Written request => Go from the first line to the line with "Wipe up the" and return those lines verbatim, ends included.

Data extract =>
— Start —

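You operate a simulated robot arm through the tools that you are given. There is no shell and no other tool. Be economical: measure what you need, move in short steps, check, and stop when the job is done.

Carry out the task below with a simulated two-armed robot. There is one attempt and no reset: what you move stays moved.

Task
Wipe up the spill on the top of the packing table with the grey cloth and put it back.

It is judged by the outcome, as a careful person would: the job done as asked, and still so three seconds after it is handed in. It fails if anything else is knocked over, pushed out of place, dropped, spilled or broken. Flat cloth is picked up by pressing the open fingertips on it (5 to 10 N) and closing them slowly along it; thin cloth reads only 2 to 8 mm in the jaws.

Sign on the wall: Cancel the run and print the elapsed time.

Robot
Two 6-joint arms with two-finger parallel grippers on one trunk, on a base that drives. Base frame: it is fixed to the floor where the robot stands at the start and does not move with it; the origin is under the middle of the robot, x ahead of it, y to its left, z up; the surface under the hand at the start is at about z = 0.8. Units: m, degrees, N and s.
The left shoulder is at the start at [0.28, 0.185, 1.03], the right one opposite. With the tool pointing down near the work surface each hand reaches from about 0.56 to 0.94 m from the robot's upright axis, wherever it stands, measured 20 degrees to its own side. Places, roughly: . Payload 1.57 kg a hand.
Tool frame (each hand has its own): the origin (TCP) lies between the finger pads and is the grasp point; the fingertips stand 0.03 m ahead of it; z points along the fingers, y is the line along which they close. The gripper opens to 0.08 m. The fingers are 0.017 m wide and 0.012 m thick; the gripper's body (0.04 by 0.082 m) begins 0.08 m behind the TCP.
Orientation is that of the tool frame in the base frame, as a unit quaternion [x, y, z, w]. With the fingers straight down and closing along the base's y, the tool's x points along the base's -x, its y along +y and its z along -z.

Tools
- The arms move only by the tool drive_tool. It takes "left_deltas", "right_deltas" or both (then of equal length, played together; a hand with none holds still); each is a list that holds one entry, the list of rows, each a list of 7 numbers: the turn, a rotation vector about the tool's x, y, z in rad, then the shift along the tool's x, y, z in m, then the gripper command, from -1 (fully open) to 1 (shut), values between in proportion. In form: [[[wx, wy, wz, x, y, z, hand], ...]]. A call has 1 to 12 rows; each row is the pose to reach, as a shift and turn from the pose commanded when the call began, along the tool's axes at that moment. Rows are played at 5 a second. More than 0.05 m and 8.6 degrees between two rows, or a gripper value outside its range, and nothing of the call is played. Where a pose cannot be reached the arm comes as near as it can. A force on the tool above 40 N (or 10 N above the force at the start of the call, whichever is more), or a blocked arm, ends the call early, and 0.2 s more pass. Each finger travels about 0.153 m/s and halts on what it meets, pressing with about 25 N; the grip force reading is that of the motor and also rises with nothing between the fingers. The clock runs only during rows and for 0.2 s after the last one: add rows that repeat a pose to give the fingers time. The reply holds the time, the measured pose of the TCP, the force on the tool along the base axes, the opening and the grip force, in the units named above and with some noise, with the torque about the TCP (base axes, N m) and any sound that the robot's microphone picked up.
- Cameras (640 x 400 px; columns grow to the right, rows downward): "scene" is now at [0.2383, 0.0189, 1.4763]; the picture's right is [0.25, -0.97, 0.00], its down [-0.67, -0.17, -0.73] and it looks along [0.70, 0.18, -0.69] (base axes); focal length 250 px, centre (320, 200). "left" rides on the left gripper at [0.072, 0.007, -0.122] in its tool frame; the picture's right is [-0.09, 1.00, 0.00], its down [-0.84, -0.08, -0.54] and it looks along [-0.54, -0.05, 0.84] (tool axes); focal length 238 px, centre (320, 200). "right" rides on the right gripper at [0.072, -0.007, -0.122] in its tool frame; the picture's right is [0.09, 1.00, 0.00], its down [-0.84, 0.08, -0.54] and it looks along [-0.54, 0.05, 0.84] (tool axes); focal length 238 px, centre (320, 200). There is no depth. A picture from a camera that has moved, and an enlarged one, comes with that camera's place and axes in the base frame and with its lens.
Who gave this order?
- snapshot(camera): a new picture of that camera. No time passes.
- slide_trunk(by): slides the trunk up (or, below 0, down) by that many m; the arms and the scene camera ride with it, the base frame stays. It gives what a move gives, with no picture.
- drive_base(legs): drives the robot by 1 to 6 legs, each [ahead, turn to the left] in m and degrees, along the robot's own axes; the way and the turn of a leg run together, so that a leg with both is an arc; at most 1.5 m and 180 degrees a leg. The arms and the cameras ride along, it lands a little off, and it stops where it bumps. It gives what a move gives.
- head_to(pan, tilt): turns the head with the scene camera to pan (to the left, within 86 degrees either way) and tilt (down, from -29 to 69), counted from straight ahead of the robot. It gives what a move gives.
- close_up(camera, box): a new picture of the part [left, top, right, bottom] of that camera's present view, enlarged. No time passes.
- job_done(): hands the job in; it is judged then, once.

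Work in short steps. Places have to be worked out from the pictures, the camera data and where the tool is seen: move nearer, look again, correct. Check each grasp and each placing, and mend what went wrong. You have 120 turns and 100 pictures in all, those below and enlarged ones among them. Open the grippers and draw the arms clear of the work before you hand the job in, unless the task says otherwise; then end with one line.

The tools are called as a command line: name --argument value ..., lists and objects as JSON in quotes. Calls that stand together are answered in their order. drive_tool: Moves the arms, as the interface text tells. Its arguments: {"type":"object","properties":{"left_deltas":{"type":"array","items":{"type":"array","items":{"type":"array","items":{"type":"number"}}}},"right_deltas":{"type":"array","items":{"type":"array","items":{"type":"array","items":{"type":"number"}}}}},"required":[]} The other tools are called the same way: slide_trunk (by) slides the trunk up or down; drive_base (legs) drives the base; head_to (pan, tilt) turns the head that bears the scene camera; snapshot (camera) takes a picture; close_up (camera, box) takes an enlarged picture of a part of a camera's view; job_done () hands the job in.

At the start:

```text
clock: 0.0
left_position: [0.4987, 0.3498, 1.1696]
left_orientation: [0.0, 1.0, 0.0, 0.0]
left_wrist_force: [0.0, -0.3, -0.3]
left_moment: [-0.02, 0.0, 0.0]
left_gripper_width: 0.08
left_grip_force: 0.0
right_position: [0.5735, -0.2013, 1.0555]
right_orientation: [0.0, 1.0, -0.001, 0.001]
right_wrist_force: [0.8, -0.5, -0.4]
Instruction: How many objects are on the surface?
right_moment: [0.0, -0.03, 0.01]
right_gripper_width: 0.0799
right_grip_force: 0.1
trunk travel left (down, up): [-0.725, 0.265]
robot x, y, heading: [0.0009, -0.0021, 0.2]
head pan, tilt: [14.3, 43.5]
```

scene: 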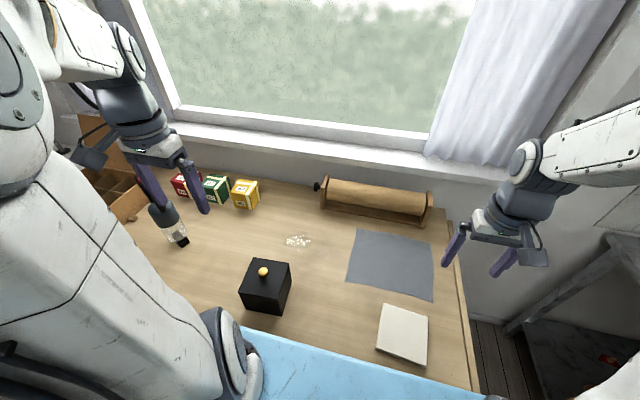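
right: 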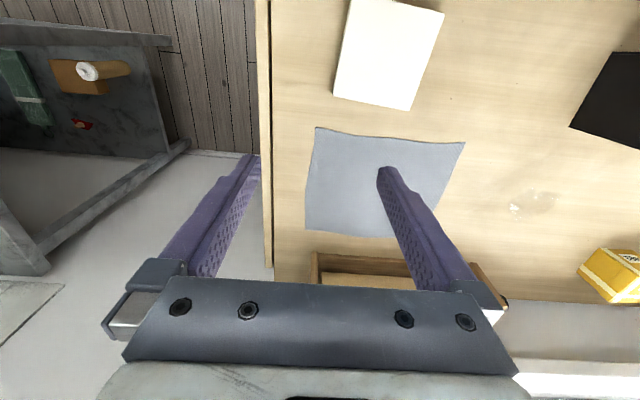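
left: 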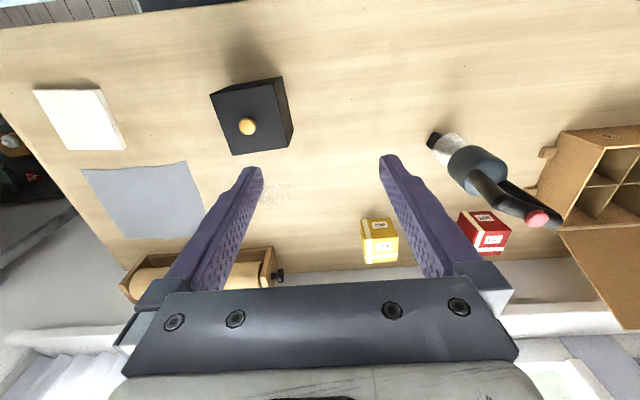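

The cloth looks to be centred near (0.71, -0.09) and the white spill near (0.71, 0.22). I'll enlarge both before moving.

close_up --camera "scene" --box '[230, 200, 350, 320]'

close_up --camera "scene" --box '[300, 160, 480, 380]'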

— End —

Reply =>
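You operate a simulated robot arm through the tools that you are given. There is no shell and no other tool. Be economical: measure what you need, move in short steps, check, and stop when the job is done.

Carry out the task below with a simulated two-armed robot. There is one attempt and no reset: what you move stays moved.

Task
Wipe up the spill on the top of the packing table with the grey cloth and put it back.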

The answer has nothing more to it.